Love in the Time of Instagram

Love in the age of Instagram or social media isn't worse or better than love in past years. It's different, and it comes with different risks and benefits.
This post was published on the now-closed HuffPost Contributor platform. Contributors control their own work and posted freely to our site. If you need to flag this entry as abusive, send us an email.

I know what several of my friends did this weekend despite being in a different city. I know what some of them ate for breakfast this morning. I know that some are all about that "#gymlife," and some are more about the "#studygrind."

And truthfully, for all the complaining about how irrelevant those posts are, I actually do enjoy them. I like seeing what my friends, relatives and favorite celebrities are up to today.

The "pics or it didn't happen" mentality is more pervasive than it's ever been. Why else are we documenting our lives in such detail through Instagram, Snapchat and Facebook?

The line between a digital life and a real one is tricky, and becoming increasingly blurred. Sometimes, the value of an experience is determined by how it will play out on social media, rather than the experience itself.

I know you've probably read a few dozen fear-mongering articles about millennials and how their obsession with social media is ruining society -- that's not what this is about.

There's nothing wrong with documenting your existence. Anyone who thinks this is a new phenomenon should open a history book.

Since the earliest days of Mesopotamia, people have been finding ways to make an imprint in the world. Like the Mesopotamians, and every civilization since, we are leaving our mark -- for better or worse. Leaving your mark means that you have a tangible, fairly permanent record of your life today.

Fortunately and unfortunately, that means that a lot of other people also have a tangible and fairly permanent record of your life. It means that the people who care about you can see and experience life events along with you, even when they're geographically distant.

But, it also means that your very conservative aunt can comment on the photo of you in a bikini with a bible quote about modesty.

It means that special someone you're in a relationship with can show their appreciation for you by posting a picture of the two of you, or sending you a Snapchat that says "Miss you!" But, that tangible and fairly permanent record can also work against you, if your scorned ex-lover feels vengeful.

Suddenly, your record can include something that was private and intimate, that you didn't choose to share.

Take the recent instance of an SDSU student who posted nude photos of his ex-girlfriend on Instagram without her permission.

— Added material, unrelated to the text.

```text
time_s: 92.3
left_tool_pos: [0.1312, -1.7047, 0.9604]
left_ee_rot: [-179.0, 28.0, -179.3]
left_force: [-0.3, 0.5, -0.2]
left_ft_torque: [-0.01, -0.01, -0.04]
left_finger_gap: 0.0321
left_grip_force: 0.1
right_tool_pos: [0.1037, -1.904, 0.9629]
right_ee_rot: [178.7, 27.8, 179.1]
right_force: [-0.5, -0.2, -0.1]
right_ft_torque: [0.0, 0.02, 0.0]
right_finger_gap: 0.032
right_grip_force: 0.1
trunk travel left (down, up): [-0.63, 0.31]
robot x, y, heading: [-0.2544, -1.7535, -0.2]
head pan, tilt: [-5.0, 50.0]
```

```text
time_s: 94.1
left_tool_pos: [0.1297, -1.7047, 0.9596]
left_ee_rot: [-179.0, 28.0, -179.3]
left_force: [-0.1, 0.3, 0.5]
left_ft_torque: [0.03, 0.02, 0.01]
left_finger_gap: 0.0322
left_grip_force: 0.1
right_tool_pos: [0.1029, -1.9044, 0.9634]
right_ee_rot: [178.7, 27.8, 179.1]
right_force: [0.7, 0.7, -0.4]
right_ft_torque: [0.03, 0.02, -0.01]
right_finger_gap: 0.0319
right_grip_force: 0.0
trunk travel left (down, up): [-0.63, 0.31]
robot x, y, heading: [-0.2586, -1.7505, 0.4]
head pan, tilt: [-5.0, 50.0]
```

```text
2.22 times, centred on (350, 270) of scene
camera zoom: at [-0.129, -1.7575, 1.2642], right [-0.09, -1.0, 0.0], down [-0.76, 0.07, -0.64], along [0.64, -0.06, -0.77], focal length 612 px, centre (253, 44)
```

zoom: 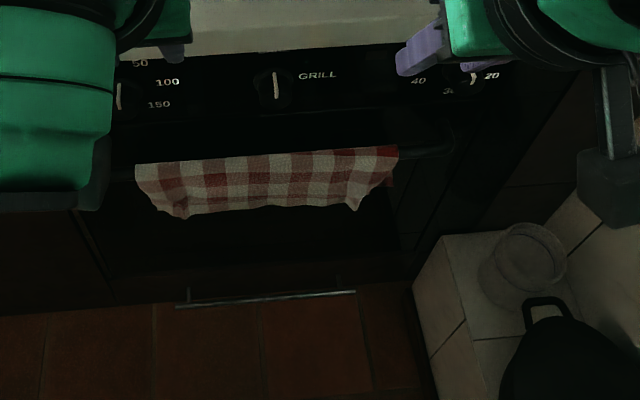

Or the San Diego man who was recently found guilty of operating a revenge porn site, and then charging the victims hundreds of dollars to remove the photos.

Some commenters on the first story remarked that anyone who shares nude photos is an idiot and gets what they deserve. That's victim-blaming and it's untrue.

The person who shares the photos with a significant other isn't an idiot; he or she was likely in a relationship where they trusted the other party. But things change, and people change. Without getting too dramatic, sometimes people betray your trust in an irrevocable way.

Does that mean you should never trust again?

Of course not.

Just because people get in car crashes or drown in the ocean doesn't mean you'll stop driving or swimming altogether (I hope). If sending provocative pictures is your thing, then I admire your confidence and encourage you to keep doing you. But like with everything, there are possible negative consequences to be aware of. Besides being aware of the consequences, it's also helpful to be aware of the resources.

Should you find yourself in the situation where someone has shared private photos without your consent, you can take action. Here is information on what constitutes a "revenge porn" crime in different states. You should preserve the image by screenshotting or making a PDF of the image so it can be used for evidence. You should find a lawyer willing to take your case (some do pro bono work) and file a police report. And you should also write a letter to the person who posted the photo, which your lawyer may be able to help you with. It should request a settlement that has the person take down the content and never post it anywhere again. It should also give you copyright to the photo, so that the owners of any website would have to take it down.

Love in the age of Instagram or social media isn't worse or better than love in past years. It's different, and it comes with different risks and benefits. Just because our grandparents didn't have to worry about photos being posted online doesn't mean they didn't have their own generational and relationship struggles.

Despite all the worry that social media is damaging our real life relationships -- it's making them stronger in many other ways.